This Part develops the conceptual framework for the problem of searching for common-law rules. It presents the emergence of legal precedents in the common law as an information problem, and embeds this problem within the familiar framework of rules versus standards. It then discusses the effects of information technology on the emergence of precedents.
A. From Standards to Rules
This Section makes two claims: (1) Rules and standards are not mutually exclusive, but rather operate in tandem—at different levels of generality. (2) Even when the general standard is broadly accepted, the rules generated from it may be inconsistent and subject to intense debate, with different courts deriving different rules.
1. Coexistence of standards and rules.
Precedent—a mapping from facts to legal outcomes—is often formed through the conversion of a standard into rules. In the common law, this conversion occurs through judicial applications of standards that provide greater precision, or specification, to the legal command.4 Consider, for example, the legal principle that requires mutual assent to form a contract. The principle is clear: a contract is created when both parties signify assent to the same set of terms.5 When contracts are not negotiated and are too long for the nondrafting party to read, the principle of signifying assent is challenging to apply.6 Does an “I agree” click suffice? How is assent signified to terms that are available for review only postpurchase? Or to terms that are merely linked on websites’ home pages? The general principle—that the consumer must signify assent to the terms for them to become binding—is clear, but what its application to a specific scenario requires may be hotly contested.
The conversion of standards to rules is increasingly refined. It may begin with a general principle (“signify assent”). From the principle, common-law adjudication of consumer contracts may derive a specific command: assent requires “reasonable notice” of the terms.7 Further adjudication then translates this intermediate standard into more specific rules. A written notice may be reasonable, for example, if it is “conspicuous.”8 Conspicuousness, too, has to be converted into bright-line commands: how large the link’s font has to be, where it should be placed in the web page, what type of alert should accompany it, and so on. While the original general standard enjoys the status of a fundamental principle, the precedents we seek to characterize relate to the more specific rules.
2. The temporal dimension.
As rules emerge from a standard, when do they replace the standard as the basis for subsequent decisions? When the emerging rules are new or controversial, newcomer courts may still resort to the original standard rather than apply the budding rules. Over time, as rules become more accepted and are followed more frequently, newcomer courts fall back to the standard less often.

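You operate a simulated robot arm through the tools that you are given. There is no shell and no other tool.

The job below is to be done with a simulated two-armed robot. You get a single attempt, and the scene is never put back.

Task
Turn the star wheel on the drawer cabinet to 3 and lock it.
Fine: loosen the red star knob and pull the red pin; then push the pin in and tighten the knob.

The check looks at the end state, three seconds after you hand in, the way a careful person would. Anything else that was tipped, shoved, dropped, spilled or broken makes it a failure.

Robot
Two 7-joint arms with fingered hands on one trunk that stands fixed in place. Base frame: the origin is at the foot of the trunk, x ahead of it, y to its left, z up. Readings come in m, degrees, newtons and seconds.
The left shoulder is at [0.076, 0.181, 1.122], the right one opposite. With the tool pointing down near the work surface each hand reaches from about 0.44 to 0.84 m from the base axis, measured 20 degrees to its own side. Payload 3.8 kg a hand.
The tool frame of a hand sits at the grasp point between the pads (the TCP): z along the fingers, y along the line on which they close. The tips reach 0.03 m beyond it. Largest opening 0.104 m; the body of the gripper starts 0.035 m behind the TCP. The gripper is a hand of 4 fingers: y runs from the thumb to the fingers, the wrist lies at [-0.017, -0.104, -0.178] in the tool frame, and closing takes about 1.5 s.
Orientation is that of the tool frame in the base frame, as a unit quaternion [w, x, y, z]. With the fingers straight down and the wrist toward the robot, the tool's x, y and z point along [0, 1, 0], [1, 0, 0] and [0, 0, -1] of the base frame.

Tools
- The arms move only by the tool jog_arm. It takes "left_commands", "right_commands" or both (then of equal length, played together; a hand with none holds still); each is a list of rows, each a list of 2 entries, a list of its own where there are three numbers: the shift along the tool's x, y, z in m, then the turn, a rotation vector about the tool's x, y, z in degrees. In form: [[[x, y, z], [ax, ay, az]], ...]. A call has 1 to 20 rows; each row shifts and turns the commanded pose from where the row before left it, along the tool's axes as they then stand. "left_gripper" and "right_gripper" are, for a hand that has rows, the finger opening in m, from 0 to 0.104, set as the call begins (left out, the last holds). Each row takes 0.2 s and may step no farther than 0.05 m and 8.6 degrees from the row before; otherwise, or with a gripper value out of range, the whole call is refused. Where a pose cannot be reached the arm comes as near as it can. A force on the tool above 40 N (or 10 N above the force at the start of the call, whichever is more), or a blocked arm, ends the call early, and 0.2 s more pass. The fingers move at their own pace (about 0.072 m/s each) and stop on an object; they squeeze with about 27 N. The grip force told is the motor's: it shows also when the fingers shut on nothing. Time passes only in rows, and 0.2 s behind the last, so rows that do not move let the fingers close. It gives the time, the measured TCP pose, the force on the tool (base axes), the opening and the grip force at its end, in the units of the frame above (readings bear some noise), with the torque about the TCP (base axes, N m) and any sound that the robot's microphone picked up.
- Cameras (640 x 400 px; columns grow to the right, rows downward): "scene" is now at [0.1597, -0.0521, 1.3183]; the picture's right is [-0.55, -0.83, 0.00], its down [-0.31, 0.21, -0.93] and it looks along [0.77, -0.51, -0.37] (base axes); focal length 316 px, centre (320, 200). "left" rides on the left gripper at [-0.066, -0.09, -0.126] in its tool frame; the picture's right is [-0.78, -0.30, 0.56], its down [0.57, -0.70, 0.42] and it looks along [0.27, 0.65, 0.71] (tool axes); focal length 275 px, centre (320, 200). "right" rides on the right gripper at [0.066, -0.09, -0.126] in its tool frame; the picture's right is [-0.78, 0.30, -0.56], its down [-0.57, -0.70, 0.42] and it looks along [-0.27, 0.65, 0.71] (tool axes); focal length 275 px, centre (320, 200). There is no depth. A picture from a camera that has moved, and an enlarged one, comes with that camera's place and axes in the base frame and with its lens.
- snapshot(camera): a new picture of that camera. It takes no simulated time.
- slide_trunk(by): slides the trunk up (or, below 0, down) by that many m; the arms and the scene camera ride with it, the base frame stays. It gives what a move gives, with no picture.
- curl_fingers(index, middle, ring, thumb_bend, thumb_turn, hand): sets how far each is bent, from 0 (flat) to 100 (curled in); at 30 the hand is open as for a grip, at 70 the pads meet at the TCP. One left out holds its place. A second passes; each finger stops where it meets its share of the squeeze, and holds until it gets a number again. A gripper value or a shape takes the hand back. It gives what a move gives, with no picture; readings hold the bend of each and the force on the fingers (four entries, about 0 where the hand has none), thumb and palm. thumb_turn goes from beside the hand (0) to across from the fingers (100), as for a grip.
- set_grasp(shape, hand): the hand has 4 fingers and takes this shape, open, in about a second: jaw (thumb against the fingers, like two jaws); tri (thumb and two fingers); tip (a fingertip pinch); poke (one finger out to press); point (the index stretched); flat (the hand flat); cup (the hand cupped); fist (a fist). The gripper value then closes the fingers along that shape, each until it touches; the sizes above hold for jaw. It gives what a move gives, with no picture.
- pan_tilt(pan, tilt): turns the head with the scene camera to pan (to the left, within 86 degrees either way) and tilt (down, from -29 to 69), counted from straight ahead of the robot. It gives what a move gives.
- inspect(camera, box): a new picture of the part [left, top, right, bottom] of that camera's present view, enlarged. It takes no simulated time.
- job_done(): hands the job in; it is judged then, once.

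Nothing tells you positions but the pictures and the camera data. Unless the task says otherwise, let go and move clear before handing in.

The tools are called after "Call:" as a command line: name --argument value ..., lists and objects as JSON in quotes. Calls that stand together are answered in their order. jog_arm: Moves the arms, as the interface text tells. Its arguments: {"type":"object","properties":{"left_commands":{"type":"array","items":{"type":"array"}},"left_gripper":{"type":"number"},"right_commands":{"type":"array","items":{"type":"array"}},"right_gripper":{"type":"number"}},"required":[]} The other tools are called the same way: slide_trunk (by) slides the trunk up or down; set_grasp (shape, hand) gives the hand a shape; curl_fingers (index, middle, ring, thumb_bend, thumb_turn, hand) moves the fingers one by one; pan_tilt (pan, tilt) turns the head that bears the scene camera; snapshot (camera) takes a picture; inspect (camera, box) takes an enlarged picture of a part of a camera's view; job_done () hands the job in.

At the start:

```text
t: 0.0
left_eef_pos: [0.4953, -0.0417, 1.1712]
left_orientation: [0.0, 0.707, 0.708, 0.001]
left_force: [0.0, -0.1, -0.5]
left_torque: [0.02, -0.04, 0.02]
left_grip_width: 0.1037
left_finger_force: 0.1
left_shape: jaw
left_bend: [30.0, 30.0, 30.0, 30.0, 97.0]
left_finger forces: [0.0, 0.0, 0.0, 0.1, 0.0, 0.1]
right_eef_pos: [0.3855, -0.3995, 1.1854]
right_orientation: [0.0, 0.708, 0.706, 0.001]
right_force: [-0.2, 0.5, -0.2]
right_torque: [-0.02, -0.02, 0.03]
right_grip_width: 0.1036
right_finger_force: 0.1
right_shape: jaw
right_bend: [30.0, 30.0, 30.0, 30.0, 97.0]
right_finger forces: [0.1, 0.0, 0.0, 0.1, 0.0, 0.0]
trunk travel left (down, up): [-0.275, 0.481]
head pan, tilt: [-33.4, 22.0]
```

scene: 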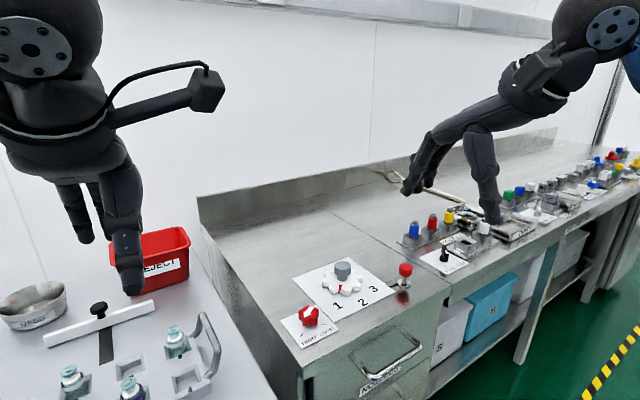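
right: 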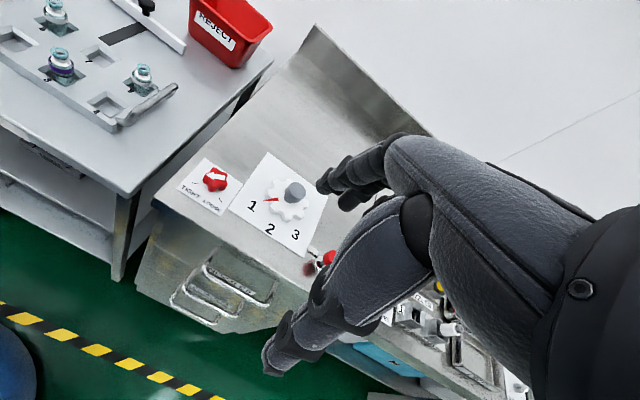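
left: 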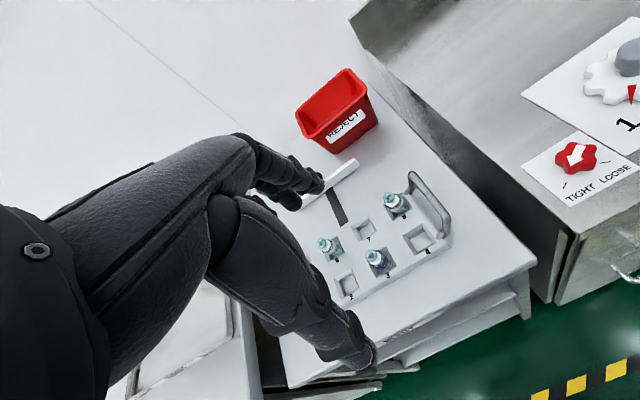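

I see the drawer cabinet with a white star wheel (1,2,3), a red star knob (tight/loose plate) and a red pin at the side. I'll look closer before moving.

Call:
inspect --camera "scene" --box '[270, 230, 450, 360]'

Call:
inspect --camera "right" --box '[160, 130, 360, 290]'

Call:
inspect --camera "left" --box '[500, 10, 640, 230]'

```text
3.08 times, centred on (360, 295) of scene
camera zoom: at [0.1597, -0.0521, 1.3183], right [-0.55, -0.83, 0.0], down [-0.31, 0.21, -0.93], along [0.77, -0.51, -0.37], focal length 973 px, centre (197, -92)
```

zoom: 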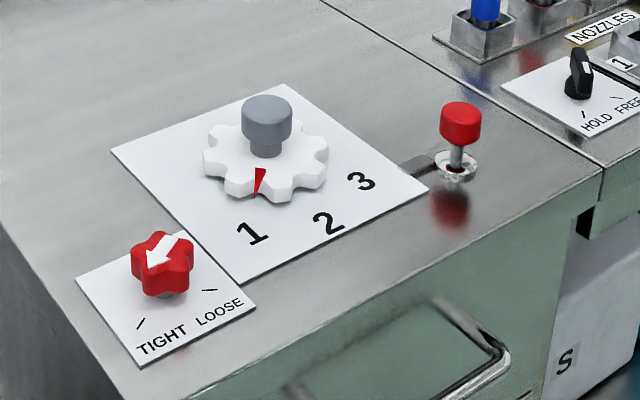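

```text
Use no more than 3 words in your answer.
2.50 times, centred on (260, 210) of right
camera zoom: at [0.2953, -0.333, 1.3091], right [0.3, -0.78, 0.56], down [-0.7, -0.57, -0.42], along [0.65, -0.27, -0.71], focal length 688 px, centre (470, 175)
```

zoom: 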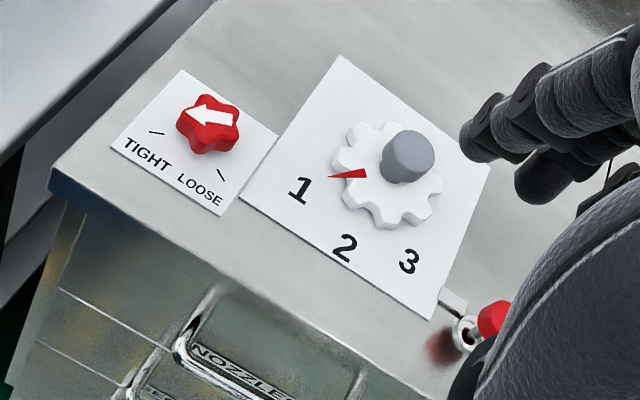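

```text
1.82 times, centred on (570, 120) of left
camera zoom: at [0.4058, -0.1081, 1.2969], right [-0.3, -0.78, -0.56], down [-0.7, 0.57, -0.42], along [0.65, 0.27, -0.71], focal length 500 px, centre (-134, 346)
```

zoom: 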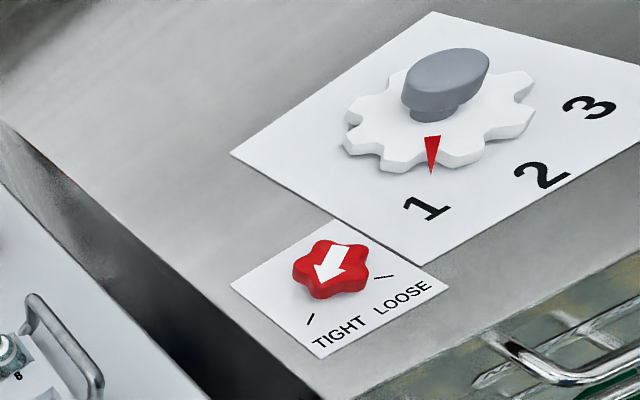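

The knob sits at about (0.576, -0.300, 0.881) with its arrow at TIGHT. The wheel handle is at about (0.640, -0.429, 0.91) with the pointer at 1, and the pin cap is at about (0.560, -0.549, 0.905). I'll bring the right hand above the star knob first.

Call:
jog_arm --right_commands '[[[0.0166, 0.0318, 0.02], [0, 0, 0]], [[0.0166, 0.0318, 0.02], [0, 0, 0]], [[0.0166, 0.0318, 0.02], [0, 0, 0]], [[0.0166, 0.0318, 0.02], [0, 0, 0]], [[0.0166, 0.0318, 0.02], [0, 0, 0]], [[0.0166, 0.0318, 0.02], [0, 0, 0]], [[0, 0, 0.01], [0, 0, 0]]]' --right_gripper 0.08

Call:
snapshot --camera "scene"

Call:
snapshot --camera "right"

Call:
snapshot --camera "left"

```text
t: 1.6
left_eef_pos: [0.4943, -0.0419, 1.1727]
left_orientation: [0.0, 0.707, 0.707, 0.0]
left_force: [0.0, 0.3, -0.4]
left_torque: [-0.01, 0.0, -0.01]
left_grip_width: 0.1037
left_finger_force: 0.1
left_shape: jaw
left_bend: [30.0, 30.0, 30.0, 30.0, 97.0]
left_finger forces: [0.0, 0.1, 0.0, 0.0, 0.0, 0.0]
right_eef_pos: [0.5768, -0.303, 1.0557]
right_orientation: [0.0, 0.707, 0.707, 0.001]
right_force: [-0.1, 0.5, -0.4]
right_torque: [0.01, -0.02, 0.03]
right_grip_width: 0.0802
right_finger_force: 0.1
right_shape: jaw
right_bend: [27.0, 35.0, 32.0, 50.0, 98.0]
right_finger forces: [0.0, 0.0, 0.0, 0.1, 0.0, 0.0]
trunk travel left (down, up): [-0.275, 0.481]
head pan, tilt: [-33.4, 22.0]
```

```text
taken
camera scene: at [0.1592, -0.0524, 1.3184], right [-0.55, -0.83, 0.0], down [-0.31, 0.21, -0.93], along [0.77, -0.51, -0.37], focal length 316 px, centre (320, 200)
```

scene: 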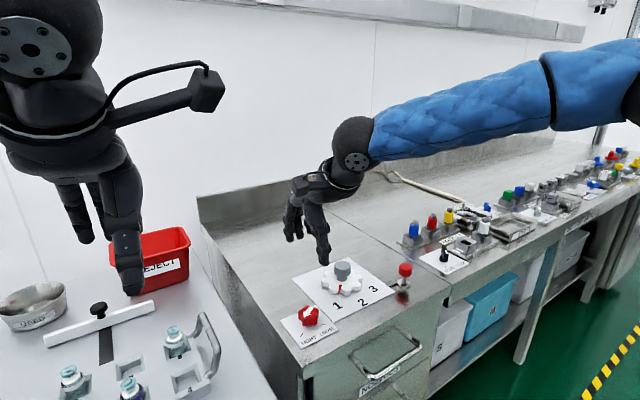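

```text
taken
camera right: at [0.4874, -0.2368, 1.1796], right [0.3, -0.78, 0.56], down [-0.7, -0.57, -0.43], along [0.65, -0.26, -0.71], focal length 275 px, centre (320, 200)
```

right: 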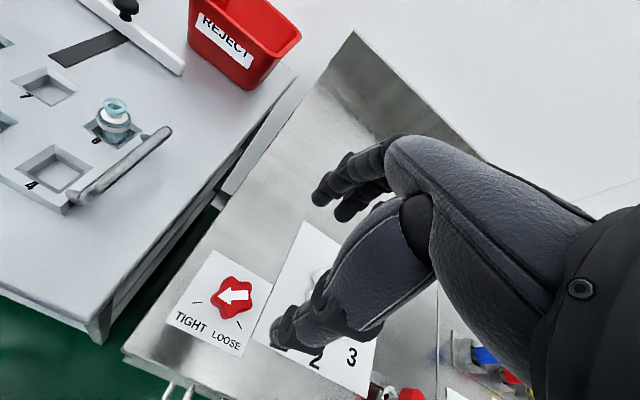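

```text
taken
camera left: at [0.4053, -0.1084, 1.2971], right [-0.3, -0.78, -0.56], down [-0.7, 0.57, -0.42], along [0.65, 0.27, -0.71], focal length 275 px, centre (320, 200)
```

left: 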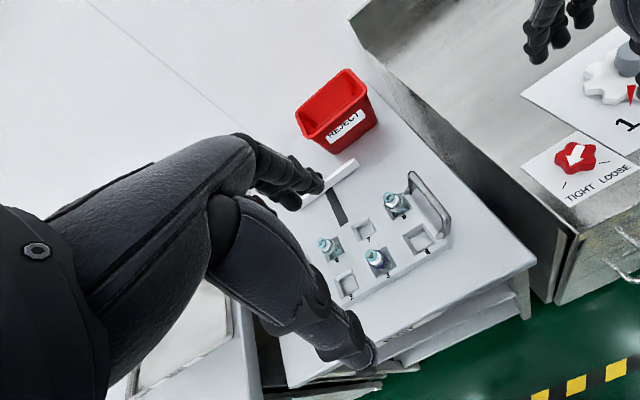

This temporal dimension depends on various factors, mostly relating to the heterogeneity of the environment. The speed of convergence toward well-settled rules can be quick. For example, courts were quick to hold that clicking “I agree” to digitally presented terms constitutes affirmative assent.9 Other times, convergence is slower. For example, it has taken longer for courts to answer the question whether terms presented only postpurchase are included in the contract. As we discuss in Part II, clear trajectories can be identified in the process of convergence, but they are slower and more difficult to observe.10
In general, convergence is slower the larger and more varied the jurisdiction. In American contract law, convergence may occur quickly within each state, but more slowly across states. The ALI’s Restatement projects “assume a body of shared doctrine”11 (across the United States), which takes longer to crystalize. Indeed, in a federal system, full convergence might not be attained. Different rules may persist in different states, especially because there is no single highest court that can resolve the split.12
This dynamic account suggests that the timing of the search for the “law” is important. Early on, the search might uncover only a general standard. Later, we may find contradictory rules or a second-order standard that has not yet matured into specific rules. The search is most profitable if enough time is allowed for the jurisdictions to converge to one dominant rule.13
The timing-of-search question also highlights the importance of identifying temporal trends in the law. For example, it would be relevant to note when recent decisions, while still small in number, consistently deviate from a well-established majority rule, suggesting perhaps a deviation from previous practices due to exogenous factors. Such trends allow us to look beyond a single snapshot of the law and estimate the doctrine’s evolutionary path.14 The methodology that we present in Part II considers doctrinal trends.
B. Information Technology and the Emergence of Rules
Changes in information technology have created an abundance of easily accessible case law data, allowing aggregate patterns in decisions to be noticed faster and with greater precision. Specifically, we consider two effects that information technology produces.
The first may be called the “denominator effect.” Digital search and compilation means that the number of accessible court decisions available for analysis is substantially higher. In the predatabase days, only published opinions were easily available to lawyers and judges. And in the traditional method of Restatement drafting, only a few of the published opinions influenced, and were cited by, reporters. Now, the set of available decisions includes all published and many unpublished decisions by all courts in multiple jurisdictions. With this large denominator of cases, a perceived rule that emerged from a commonly cited case or treatise (“the numerator”) may be revealed to be a minority position when divided by the universe of decisions. A large denominator can thus give a more accurate snapshot of the prevalence of a rule.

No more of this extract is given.